(Records)
- - - - - - -

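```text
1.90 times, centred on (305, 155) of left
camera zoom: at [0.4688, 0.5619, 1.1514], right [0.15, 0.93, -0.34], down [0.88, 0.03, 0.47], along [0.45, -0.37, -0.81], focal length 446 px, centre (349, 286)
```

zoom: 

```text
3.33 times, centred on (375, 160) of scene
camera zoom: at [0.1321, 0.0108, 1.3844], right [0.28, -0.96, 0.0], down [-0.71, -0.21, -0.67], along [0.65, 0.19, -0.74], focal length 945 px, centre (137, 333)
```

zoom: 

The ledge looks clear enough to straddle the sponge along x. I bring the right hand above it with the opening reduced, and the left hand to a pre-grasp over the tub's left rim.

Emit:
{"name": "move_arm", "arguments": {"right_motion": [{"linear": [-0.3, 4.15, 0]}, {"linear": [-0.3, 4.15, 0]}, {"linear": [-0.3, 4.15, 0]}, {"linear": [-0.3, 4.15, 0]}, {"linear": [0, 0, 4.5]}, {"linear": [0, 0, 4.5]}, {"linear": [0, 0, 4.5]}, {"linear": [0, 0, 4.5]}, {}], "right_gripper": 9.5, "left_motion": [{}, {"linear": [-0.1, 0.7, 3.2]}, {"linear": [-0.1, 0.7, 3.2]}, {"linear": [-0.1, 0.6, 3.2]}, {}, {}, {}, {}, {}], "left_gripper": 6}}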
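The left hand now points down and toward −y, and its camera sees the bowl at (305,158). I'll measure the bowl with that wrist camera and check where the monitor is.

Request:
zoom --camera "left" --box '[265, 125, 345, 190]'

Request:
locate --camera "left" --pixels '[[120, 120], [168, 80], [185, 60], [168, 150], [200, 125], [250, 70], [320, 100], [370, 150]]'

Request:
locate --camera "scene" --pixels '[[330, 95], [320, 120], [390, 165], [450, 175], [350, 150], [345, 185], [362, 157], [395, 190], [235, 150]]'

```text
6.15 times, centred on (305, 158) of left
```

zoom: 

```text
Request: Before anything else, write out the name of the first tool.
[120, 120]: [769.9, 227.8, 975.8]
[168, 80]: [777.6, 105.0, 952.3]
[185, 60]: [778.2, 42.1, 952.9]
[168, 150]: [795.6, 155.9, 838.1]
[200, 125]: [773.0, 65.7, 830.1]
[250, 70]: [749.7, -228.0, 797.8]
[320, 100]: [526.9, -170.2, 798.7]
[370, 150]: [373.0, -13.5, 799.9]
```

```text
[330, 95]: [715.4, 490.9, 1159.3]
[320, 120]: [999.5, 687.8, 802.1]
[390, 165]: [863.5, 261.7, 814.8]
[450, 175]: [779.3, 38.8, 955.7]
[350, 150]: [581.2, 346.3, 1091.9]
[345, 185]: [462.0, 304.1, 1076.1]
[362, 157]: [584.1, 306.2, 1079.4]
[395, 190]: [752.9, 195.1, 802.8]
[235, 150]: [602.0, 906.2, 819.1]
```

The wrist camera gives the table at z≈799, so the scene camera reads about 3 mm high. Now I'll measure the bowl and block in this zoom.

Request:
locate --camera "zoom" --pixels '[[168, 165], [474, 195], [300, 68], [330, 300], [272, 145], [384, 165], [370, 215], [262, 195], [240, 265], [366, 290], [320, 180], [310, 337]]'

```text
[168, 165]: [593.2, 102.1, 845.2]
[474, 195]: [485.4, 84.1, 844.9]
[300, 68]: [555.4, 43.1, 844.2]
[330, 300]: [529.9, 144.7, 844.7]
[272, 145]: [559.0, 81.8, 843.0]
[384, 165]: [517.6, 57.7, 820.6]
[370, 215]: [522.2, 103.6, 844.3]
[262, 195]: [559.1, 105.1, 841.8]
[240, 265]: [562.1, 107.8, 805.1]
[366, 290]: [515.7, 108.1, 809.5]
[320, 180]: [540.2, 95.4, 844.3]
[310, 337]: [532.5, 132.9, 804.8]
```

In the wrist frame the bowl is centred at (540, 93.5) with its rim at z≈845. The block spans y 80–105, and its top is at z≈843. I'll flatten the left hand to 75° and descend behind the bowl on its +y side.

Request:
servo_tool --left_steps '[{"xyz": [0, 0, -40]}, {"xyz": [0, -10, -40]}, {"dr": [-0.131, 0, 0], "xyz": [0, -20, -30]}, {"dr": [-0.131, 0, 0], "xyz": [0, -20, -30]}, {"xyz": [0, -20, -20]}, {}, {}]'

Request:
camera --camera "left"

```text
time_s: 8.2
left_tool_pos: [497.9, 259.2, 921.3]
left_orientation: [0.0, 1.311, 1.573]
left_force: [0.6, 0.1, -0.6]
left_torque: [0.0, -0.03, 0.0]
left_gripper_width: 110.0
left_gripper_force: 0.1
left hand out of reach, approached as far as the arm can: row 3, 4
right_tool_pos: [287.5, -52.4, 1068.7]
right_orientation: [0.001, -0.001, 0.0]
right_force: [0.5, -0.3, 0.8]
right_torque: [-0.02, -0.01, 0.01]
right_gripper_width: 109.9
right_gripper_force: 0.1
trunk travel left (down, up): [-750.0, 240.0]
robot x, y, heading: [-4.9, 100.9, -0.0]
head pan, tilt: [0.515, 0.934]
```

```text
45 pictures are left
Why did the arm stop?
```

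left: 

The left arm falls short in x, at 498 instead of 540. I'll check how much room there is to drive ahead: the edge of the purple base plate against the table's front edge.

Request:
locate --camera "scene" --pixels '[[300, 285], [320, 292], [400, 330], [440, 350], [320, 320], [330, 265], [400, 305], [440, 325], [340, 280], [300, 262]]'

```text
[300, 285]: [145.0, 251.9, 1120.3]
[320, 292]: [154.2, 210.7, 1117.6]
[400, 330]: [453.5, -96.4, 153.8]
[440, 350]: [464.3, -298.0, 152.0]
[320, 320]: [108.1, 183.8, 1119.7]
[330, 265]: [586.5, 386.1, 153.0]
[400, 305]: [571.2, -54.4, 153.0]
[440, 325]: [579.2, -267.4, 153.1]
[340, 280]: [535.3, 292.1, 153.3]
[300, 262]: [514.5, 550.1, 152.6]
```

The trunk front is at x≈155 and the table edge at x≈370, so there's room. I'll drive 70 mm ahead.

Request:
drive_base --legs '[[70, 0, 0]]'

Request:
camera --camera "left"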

- - - - - - -

» **Exercise brief**: Using the entries above, please restate each one word for word.

» **Finished answer**:
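```text
1.90 times, centred on (305, 155) of left
camera zoom: at [0.4688, 0.5619, 1.1514], right [0.15, 0.93, -0.34], down [0.88, 0.03, 0.47], along [0.45, -0.37, -0.81], focal length 446 px, centre (349, 286)
```

zoom: 

```text
3.33 times, centred on (375, 160) of scene
camera zoom: at [0.1321, 0.0108, 1.3844], right [0.28, -0.96, 0.0], down [-0.71, -0.21, -0.67], along [0.65, 0.19, -0.74], focal length 945 px, centre (137, 333)
```

zoom: 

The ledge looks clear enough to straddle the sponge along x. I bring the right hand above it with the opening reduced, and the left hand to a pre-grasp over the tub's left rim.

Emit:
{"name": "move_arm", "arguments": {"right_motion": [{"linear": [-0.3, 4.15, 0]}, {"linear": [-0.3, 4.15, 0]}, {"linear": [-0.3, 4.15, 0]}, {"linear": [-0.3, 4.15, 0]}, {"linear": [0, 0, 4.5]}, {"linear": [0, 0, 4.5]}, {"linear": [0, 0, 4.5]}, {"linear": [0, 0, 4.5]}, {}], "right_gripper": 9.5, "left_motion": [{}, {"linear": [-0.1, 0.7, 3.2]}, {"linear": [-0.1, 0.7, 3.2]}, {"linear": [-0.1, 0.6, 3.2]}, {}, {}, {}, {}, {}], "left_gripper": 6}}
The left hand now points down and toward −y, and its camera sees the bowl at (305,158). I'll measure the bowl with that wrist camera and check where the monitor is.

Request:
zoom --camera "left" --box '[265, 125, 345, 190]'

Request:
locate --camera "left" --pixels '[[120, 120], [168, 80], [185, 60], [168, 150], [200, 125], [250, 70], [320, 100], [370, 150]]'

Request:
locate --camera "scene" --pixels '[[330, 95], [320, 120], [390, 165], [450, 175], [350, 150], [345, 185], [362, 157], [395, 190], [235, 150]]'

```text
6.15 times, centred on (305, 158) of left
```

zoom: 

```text
Request: Before anything else, write out the name of the first tool.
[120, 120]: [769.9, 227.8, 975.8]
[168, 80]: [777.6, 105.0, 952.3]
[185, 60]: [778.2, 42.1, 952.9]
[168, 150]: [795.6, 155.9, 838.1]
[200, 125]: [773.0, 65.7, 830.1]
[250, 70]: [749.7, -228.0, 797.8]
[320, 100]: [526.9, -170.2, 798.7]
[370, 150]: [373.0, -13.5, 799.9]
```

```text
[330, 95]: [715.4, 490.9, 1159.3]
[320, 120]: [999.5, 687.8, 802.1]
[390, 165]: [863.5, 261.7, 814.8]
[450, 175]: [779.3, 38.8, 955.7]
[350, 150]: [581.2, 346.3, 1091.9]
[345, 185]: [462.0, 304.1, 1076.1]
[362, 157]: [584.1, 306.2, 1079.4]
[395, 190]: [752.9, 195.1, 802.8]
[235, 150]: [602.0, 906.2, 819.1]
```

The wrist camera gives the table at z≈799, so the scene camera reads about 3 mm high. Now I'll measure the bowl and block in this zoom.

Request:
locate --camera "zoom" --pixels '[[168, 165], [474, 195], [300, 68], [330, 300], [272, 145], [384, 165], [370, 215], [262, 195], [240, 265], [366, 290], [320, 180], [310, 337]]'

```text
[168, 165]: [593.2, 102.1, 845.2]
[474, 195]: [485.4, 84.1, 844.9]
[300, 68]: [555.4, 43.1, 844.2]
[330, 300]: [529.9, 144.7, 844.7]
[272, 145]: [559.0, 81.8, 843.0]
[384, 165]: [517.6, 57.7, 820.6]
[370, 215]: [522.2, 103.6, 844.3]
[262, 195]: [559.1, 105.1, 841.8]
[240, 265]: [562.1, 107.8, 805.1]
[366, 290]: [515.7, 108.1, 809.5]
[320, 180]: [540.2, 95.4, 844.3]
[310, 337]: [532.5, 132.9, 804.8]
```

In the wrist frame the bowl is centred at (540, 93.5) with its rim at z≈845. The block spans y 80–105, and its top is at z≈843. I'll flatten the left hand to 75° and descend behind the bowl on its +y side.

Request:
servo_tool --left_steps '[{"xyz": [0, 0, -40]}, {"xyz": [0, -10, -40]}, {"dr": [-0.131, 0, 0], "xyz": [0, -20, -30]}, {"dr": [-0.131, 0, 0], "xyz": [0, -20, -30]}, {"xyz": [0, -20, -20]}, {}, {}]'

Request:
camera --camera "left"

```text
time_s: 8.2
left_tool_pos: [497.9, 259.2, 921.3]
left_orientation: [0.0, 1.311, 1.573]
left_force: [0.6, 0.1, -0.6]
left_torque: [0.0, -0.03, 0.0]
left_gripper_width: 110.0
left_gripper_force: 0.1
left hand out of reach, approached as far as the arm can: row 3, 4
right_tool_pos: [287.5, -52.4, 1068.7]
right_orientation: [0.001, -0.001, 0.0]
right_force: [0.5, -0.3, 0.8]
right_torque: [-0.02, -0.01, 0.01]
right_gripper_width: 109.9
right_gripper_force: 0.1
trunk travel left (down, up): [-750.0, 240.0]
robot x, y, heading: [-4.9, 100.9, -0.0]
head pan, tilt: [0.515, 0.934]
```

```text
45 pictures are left
Why did the arm stop?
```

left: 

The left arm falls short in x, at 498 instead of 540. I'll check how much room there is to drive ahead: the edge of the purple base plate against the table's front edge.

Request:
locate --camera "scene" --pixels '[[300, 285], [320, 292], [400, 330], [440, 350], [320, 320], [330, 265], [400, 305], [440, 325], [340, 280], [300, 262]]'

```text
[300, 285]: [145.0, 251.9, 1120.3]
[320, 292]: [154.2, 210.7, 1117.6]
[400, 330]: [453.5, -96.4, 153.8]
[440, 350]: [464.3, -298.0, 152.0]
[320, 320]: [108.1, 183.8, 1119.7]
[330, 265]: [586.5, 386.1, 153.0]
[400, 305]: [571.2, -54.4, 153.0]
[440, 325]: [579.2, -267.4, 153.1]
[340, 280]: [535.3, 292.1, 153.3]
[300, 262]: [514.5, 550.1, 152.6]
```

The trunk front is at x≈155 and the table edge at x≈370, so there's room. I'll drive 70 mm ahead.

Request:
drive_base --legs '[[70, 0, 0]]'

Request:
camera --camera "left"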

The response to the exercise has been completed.